Another View of Alex Trebek–The Game Show Thespian

I’m old enough to remember the very first day Jeopardy debuted with Art Fleming as the host. He was genial, mature and dignified, but there was no way I ever thought he knew the answers without looking at his cards–the way we thought Alex Trebek knew them.

Those who only knew Trebek as Jeopardy host don’t realize the way he convinced us all he was the smarted guy in any world was actually a master display of his genius as a thespian–playing the role of a game show host a million different ways to fit the game itself.

I first became aware of Trebek when he hosted High Rollers. He tossed ran the dice game like a seasoned croupier with his dark, curly bush of hair and suave, flowing mustache. He played the role perfectly, keeping the game moving, encouraging the contestants to go for it all while playing his rakish role in his own TV casino. 

At one point he actually ran three shows at once, but it was his time at Classic Concentration where I saw a completely different guy. He ditched the mandatory game show guy suit and tie, exchanging it for a much more casual look–sweaters in the cold weather, golf shirts when it was warm. Sporting a deeper tan and gold bracelet, the guy’s energy level was high, speaking more quickly and running down to the game board to explain each rebus. He’d even cozy up to some of the female players and they swooned at the handsome Canadian so close but lovely parting gifts and a sincere send-off away. 

On To Tell the Truth, Trebek did his best Bud Colyer, the show’s original host. Back to game show guy garb to match the mood of the show along with dialed down pacing. 

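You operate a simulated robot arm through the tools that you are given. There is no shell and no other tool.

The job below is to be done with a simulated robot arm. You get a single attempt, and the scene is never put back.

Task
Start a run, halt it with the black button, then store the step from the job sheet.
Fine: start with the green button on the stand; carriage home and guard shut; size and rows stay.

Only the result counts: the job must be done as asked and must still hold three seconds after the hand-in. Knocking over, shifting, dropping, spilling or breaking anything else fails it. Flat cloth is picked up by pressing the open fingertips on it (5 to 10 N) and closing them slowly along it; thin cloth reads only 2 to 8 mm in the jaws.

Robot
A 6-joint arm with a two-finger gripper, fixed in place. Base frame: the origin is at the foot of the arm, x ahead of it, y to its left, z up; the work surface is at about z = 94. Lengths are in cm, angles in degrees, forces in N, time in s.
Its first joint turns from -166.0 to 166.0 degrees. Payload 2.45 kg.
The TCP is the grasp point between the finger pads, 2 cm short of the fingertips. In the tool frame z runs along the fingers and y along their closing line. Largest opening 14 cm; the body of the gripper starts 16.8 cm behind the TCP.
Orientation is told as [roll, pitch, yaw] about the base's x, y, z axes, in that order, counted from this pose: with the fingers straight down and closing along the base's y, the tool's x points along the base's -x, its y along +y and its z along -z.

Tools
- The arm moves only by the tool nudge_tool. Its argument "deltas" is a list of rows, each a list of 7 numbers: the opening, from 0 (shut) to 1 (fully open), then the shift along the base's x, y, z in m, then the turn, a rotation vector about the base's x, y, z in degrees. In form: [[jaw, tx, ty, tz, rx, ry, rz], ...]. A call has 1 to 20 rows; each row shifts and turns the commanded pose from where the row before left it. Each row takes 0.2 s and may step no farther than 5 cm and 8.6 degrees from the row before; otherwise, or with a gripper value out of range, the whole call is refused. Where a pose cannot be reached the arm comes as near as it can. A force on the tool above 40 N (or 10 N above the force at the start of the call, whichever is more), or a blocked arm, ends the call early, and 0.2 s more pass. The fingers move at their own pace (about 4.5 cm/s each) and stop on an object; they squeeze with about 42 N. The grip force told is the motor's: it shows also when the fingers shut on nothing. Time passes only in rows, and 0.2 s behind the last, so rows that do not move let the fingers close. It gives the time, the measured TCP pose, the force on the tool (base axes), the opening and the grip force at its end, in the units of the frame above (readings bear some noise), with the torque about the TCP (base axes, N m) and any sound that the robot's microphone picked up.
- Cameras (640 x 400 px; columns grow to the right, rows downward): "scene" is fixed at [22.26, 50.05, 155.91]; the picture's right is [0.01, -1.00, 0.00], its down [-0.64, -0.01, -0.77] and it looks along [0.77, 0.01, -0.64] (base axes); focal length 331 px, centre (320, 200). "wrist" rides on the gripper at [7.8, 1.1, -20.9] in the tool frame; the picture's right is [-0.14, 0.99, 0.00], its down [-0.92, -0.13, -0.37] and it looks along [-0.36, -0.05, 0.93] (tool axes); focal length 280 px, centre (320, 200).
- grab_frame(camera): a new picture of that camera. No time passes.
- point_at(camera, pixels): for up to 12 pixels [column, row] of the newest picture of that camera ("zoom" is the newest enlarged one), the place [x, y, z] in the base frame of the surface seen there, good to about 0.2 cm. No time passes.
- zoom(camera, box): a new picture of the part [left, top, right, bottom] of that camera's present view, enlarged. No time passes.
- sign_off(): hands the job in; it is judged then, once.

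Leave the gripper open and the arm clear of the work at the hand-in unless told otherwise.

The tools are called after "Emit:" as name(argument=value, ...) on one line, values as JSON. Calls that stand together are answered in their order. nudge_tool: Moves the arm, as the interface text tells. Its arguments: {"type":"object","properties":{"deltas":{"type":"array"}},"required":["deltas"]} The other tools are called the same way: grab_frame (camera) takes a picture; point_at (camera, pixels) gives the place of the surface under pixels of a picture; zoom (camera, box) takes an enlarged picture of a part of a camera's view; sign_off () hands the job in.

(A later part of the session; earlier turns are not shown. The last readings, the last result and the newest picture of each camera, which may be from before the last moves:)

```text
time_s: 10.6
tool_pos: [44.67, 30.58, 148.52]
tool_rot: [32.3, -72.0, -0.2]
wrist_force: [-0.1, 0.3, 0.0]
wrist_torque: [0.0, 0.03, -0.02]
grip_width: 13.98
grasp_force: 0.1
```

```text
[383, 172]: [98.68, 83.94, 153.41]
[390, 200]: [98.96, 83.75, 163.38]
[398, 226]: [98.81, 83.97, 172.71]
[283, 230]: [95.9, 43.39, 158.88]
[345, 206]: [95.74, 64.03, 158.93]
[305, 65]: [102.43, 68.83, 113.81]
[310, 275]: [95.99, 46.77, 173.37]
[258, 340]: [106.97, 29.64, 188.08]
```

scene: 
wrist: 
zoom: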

By the time he dropped all other shows in favor of Jeopardy exclusively, Trebek was ready for his greatest role. As he explained in his book “The Answer is…Reflections on My Life” his personal goal was not to call attention to himself but rather to make sure the players shined. He really never said a lot, acting more like a facilitator, keeping the game moving, encouraging players having a rough time and celebrating the successful ones. Yes, he came off a bit professorial conveying the false message that he actually knew the questions to all the answers, but man, that’s just how well he played his role. 

If there was one constant about Alex Trebek, no matter what role he was playing for each of the many game shows he hosted, honesty and sincerity were always prime ingredients of his performance. Indeed, those two qualities were who he was…and that wasn’t acting.  RIP Alex Trebek.